Quórum de Deliberação em Sociedades Limitadas: Efeitos da Lei nº 14.451/2022 sobre Contratos Sociais Preexistentes 

João Vitor C. C. Ohara

Introdução 

A Lei nº 14.451/2022, em vigor desde 22 de outubro de 2022, alterou substancialmente o regime de quóruns deliberativos nas sociedades limitadas, promovendo a redução das exigências legais para deliberações societárias. A norma teve como objetivo conferir maior flexibilidade à gestão dessas sociedades, alinhando-as à sistemática das sociedades anônimas e incentivando práticas de governança mais dinâmicas. 

Antes da entrada em vigor da nova norma, o artigo 1.076, inciso I, do Código Civil exigia quórum qualificado de 3/4 do capital social para a aprovação de: (a) modificações do contrato social; e (b) operações de reorganização societária, como incorporação, fusão, dissolução e cessação do estado de liquidação da sociedade. O artigo 1.061, por sua vez, estabelecia a necessidade de unanimidade dos sócios para a nomeação de administrador não sócio, quando o capital ainda não estivesse integralizado, e de 2/3 após a integralização total.  

Com a alteração legislativa, a alteração de contrato social e a aprovação de transações societárias passaram ser submetidas ao quórum de maioria absoluta; isto é, mais da metade do capital social. Já a designação de administradores não sócios passaram a depender de deliberação de ao menos 2/3 dos sócios, na hipótese de capital não integralizado, e maioria do capital social, após a integralização. 

Contudo, a mudança legal suscitou controvérsias relevantes na esfera prática: como interpretar contratos sociais anteriores à nova lei que estipulam quóruns mais qualificados? Prevalece a nova regra legal, ou deve ser respeitada a pactuação contratual anterior? 

Este artigo analisa a questão à luz da recente decisão proferida no Processo Administrativo nº 14022.048117/2024-14, proferida pela Secretaria Nacional de Microempresa e Empresa de Pequeno Porte (SMEPP), em sede de recurso hierárquico.  
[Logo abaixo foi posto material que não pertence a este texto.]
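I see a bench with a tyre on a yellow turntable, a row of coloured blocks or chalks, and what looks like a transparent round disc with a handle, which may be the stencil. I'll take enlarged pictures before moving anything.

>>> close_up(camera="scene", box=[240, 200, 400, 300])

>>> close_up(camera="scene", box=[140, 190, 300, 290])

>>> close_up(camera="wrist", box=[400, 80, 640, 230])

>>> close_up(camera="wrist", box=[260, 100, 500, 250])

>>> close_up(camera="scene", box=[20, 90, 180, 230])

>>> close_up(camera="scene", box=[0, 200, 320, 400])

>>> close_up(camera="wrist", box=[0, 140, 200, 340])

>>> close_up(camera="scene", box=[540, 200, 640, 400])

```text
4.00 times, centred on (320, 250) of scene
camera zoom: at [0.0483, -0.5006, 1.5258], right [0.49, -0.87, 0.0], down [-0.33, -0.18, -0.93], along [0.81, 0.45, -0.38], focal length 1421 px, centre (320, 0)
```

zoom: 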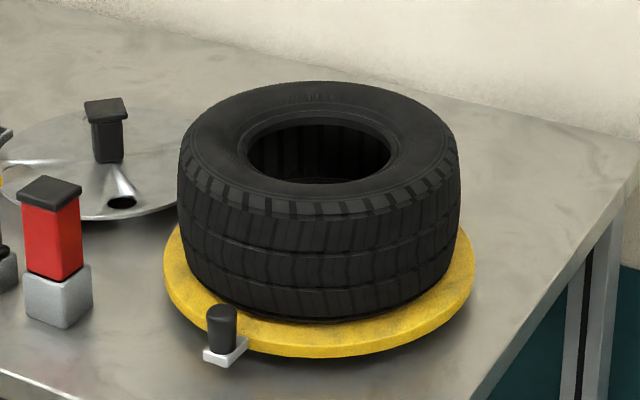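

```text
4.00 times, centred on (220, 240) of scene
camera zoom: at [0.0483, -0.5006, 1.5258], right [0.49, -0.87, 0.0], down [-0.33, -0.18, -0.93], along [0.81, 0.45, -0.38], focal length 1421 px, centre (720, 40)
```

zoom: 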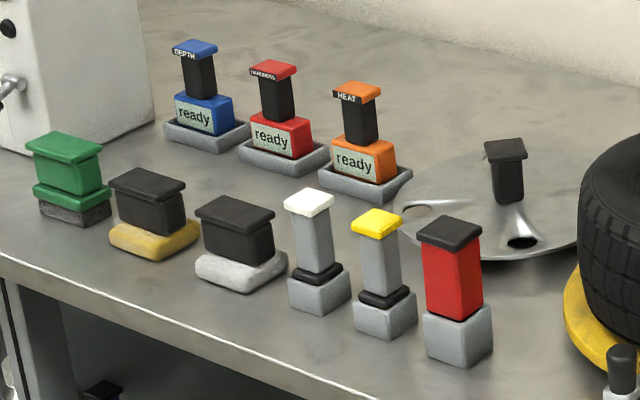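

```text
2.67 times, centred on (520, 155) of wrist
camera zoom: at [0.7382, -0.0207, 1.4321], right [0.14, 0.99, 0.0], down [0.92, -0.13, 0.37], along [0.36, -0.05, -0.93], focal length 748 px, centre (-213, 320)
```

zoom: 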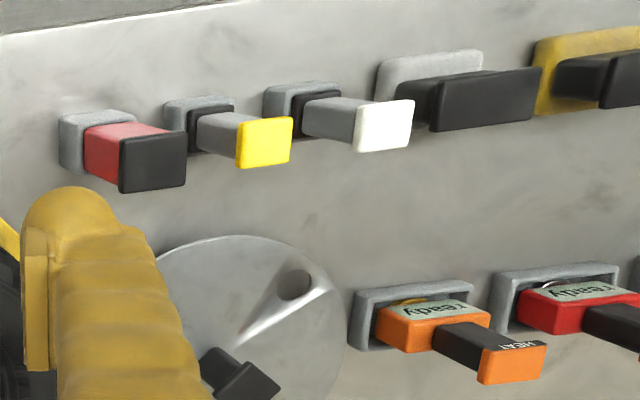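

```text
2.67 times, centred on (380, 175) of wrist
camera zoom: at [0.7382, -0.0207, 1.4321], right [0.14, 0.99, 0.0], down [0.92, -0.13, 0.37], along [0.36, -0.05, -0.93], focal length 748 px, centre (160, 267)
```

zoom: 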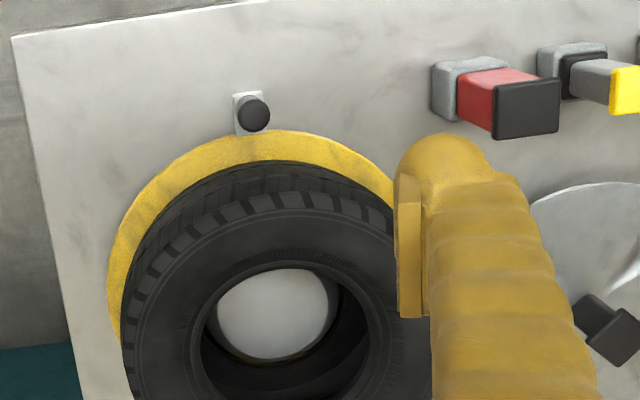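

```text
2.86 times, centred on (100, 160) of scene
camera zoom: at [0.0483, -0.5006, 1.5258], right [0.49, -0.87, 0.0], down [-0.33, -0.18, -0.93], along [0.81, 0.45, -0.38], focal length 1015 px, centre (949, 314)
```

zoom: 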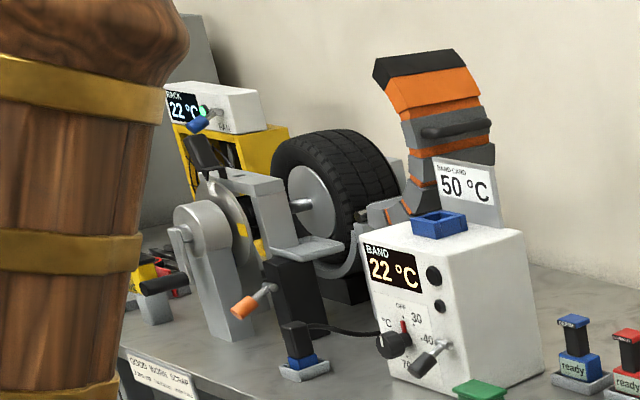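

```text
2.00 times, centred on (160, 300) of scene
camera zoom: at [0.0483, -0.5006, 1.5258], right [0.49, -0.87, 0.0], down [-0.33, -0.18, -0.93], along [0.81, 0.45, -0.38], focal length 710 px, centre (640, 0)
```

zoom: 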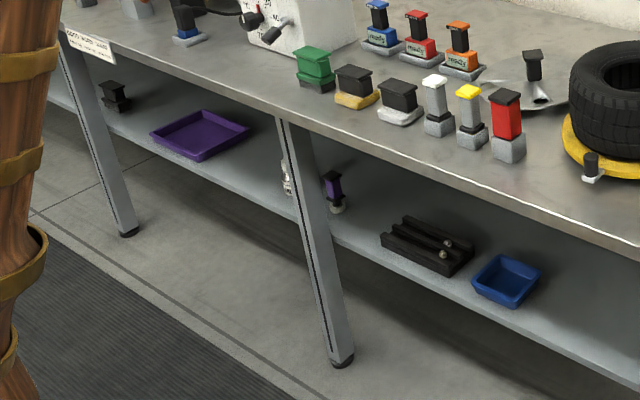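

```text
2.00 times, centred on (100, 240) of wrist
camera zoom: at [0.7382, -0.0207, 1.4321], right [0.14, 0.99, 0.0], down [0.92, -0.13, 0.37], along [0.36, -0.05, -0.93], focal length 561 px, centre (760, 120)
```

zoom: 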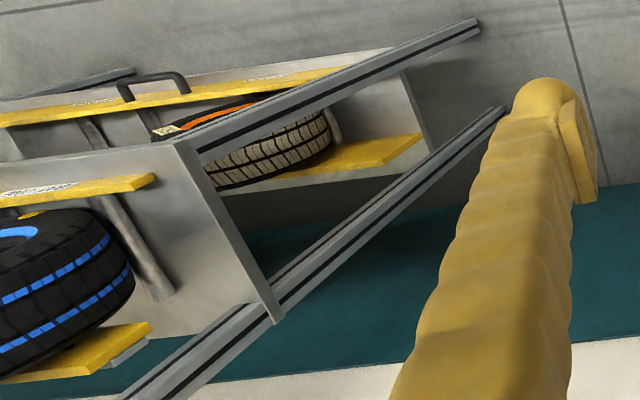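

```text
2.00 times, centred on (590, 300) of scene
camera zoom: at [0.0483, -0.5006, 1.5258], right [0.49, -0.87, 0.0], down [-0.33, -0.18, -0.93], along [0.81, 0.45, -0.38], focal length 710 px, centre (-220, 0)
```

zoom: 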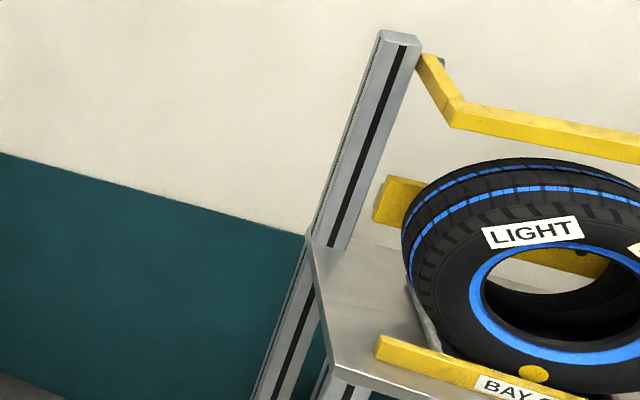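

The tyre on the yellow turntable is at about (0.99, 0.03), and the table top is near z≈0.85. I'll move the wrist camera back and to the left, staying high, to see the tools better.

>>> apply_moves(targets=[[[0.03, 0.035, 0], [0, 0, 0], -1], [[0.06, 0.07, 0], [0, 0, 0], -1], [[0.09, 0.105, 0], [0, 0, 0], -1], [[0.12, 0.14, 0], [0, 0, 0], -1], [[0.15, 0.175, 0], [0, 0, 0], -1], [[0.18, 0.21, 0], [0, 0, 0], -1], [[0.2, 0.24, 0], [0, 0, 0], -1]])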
Processo Administrativo nº 14022.048117/2024-14 

O conflito teve origem na sociedade J. Demito Administração e Participações Ltda., composta por cinco sócias. Em 2022, foi aprovada a Oitava Alteração Contratual, que tratava de temas sensíveis como quórum deliberativo e administração da sociedade. A alteração foi registrada com base em deliberação de sócias detentoras de apenas 55% do capital social, contrariando cláusula contratual anterior (Cláusula 35ª) que exigia quórum de 3/4 (75%) para alterações dessa natureza. 

A sócia minoritária Baggio Participações Ltda., com 45% do capital, impugnou o arquivamento junto à Junta Comercial do Estado do Tocantins (JUCETINS), que determinou o cancelamento do registro. Em recurso ao Departamento Nacional de Registro Empresarial e Integração (DREI), a decisão foi reformada, sob o fundamento de que a Lei nº 14.451/2022 teria prevalência sobre o contrato anterior, e que a nova redação legal teria automaticamente substituído o quórum qualificado pela maioria absoluta do capital social. 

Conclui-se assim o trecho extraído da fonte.